Decreased epithelial and sputum miR-221-3p associates with airway eosinophilic inflammation and CXCL17 expression in asthma

• Published in: American journal of physiology. Lung cellular and molecular physiology Vol. 315; no. 2; pp. L253 - L264
• Main Authors: Zhang, Kan, Liang, Yuxia, Feng, Yuchen, Wu, Wenliang, Zhang, Huilan, He, Jianguo, Hu, Qinghua, Zhao, Jianping, Xu, Yongjian, Liu, Zheng, Zhen, Guohua
• Format: Journal Article
• Language: English
• Published: United States 01.08.2018
• Subjects: Adult; Asthma - blood; Asthma - pathology; Biomarkers - blood; Cell Adhesion Molecules - blood; Cell Line; Chemokine CCL24 - blood; Chemokine CCL26 - blood; Chemokines - blood; Eosinophils - metabolism; Eosinophils - pathology; Female; Humans; Inflammation - blood; Inflammation - pathology; Male; MAP Kinase Signaling System; MicroRNAs - blood; Mouth Mucosa - metabolism; Mouth Mucosa - pathology; Real-Time Polymerase Chain Reaction; Sputum - metabolism; Up-Regulation; CXCL17; eosinophilia; epithelial cells; microRNA; asthma
• ISSN: 1040-0605; 1522-1504; 1522-1504
• DOI: 10.1152/ajplung.00567.2017

Airway eosinophilic inflammation is a key feature of type 2 high asthma. The role of epithelial microRNA (miR) in airway eosinophilic inflammation remains unclear. We examined the expression of miR-221-3p in bronchial brushings, induced sputum, and plasma from 77 symptomatic, recently diagnosed, steroid-naive subjects with asthma and 36 healthy controls by quantitative PCR and analyzed the correlation between miR-221-3p expression and airway eosinophilia. We found that epithelial, sputum, and plasma miR-221-3p expression was significantly decreased in subjects with asthma. Epithelial miR-221-3p correlated with eosinophil in induced sputum and bronchial biopsies, fraction of exhaled nitric oxide, blood eosinophil, epithelial gene signature of type 2 status, and methacholine provocative dosage required to cause a 20% decline in forced expiratory volume in the first second in subjects with asthma. Sputum miR-221-3p also correlated with airway eosinophilia and was partially restored after inhaled corticosteroid treatment.

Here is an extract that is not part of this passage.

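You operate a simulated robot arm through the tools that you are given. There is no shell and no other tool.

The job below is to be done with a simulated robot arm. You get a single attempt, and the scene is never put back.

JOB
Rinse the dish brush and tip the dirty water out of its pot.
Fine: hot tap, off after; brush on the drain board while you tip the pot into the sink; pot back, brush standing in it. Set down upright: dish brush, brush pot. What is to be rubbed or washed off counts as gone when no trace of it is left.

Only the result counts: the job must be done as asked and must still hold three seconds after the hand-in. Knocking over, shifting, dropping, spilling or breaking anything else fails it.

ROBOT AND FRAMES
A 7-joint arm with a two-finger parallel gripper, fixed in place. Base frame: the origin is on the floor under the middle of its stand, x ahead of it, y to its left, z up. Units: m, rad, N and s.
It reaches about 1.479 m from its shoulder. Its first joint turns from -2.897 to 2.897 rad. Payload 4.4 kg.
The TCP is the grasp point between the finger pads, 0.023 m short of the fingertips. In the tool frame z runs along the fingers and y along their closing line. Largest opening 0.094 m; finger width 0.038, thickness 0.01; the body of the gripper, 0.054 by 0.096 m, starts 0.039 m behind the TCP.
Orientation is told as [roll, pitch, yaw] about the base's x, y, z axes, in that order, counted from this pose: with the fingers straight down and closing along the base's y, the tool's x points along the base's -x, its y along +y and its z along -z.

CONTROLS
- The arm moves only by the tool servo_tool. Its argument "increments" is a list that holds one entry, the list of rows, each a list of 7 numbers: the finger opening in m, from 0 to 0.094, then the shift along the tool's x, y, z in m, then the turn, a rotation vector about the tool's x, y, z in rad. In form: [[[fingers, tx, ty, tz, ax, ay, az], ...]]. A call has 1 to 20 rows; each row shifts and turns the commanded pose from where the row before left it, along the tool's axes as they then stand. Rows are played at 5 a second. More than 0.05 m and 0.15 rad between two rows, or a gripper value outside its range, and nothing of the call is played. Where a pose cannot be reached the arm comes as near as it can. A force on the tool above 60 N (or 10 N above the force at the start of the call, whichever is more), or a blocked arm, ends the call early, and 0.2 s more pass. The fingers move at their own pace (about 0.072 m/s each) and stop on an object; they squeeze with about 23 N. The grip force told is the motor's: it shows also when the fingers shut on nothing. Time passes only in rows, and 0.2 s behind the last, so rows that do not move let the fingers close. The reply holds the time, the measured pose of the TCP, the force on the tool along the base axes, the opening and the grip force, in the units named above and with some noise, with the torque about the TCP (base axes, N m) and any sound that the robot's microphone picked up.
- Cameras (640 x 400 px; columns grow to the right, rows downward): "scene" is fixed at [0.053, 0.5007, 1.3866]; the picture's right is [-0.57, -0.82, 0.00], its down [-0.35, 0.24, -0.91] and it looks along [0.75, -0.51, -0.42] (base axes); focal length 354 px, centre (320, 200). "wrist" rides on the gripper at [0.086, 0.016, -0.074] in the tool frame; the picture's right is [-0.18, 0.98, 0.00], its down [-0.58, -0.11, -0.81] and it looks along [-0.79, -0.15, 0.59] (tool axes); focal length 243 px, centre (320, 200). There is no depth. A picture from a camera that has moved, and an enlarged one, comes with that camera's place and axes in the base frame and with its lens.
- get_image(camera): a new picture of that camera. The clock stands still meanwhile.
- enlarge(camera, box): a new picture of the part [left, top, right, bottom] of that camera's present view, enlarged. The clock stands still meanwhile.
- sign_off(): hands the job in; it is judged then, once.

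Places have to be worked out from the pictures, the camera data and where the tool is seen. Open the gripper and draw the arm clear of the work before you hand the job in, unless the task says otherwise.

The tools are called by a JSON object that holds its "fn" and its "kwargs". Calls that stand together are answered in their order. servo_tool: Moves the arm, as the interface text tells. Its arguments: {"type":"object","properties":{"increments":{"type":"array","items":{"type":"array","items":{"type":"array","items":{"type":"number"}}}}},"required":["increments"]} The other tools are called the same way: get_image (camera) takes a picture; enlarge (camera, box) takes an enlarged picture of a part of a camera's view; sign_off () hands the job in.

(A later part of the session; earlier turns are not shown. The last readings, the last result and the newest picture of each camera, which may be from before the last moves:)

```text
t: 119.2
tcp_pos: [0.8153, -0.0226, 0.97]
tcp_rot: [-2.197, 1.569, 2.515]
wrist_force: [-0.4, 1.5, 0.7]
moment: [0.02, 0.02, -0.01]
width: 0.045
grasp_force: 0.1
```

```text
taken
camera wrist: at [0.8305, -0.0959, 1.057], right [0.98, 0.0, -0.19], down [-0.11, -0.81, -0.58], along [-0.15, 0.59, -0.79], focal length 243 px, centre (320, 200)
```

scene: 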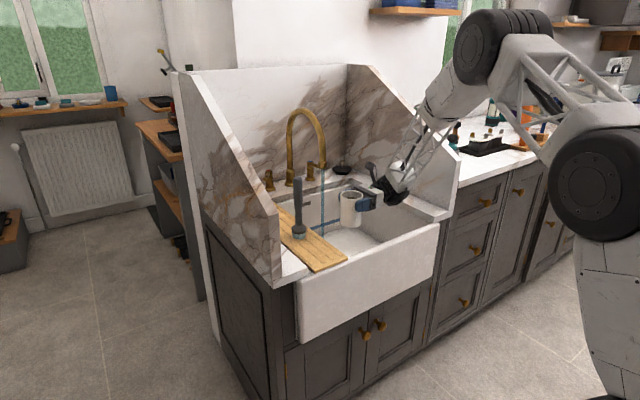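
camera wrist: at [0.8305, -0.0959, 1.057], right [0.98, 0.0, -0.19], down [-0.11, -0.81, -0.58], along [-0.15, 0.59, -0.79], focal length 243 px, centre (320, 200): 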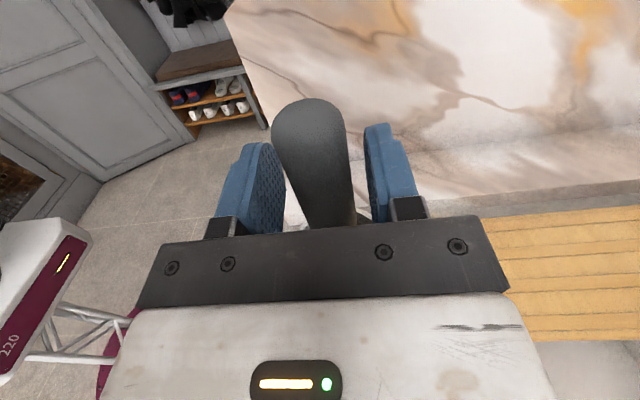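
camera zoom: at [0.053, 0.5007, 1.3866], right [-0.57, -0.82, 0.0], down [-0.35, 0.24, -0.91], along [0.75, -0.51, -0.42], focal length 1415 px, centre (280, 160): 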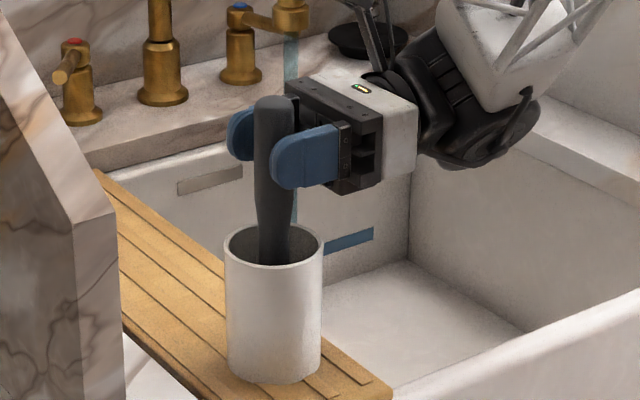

Inhibition of miR-221-3p expression suppressed chemokine (C-C motif) ligand (CCL) 24 (eotaxin-2), CCL26 (eotaxin-3), and periostin (POSTN) expression in BEAS-2B bronchial epithelial cells. We verified that chemokine (C-X-C motif) ligand (CXCL) 17, an anti-inflammatory chemokine, is a target of miR-221-3p, and epithelial CXCL17 expression significantly increased in asthma. CXCL17 inhibited CCL24, CCL26, and POSTN expression via the p38 MAPK pathway. Airway overexpression of miR-221-3p exacerbated airway eosinophilic inflammation, suppressed CXCL17 expression, and enhanced CCL24, CCL26, and POSTN expression in house dust mite-challenged mice. Taken together, epithelial and sputum miR-221-3p are novel biomarkers for airway eosinophilic inflammation in asthma. Decreased epithelial miR-221-3p may protect against airway eosinophilic inflammation by upregulating anti-inflammatory chemokine CXCL17.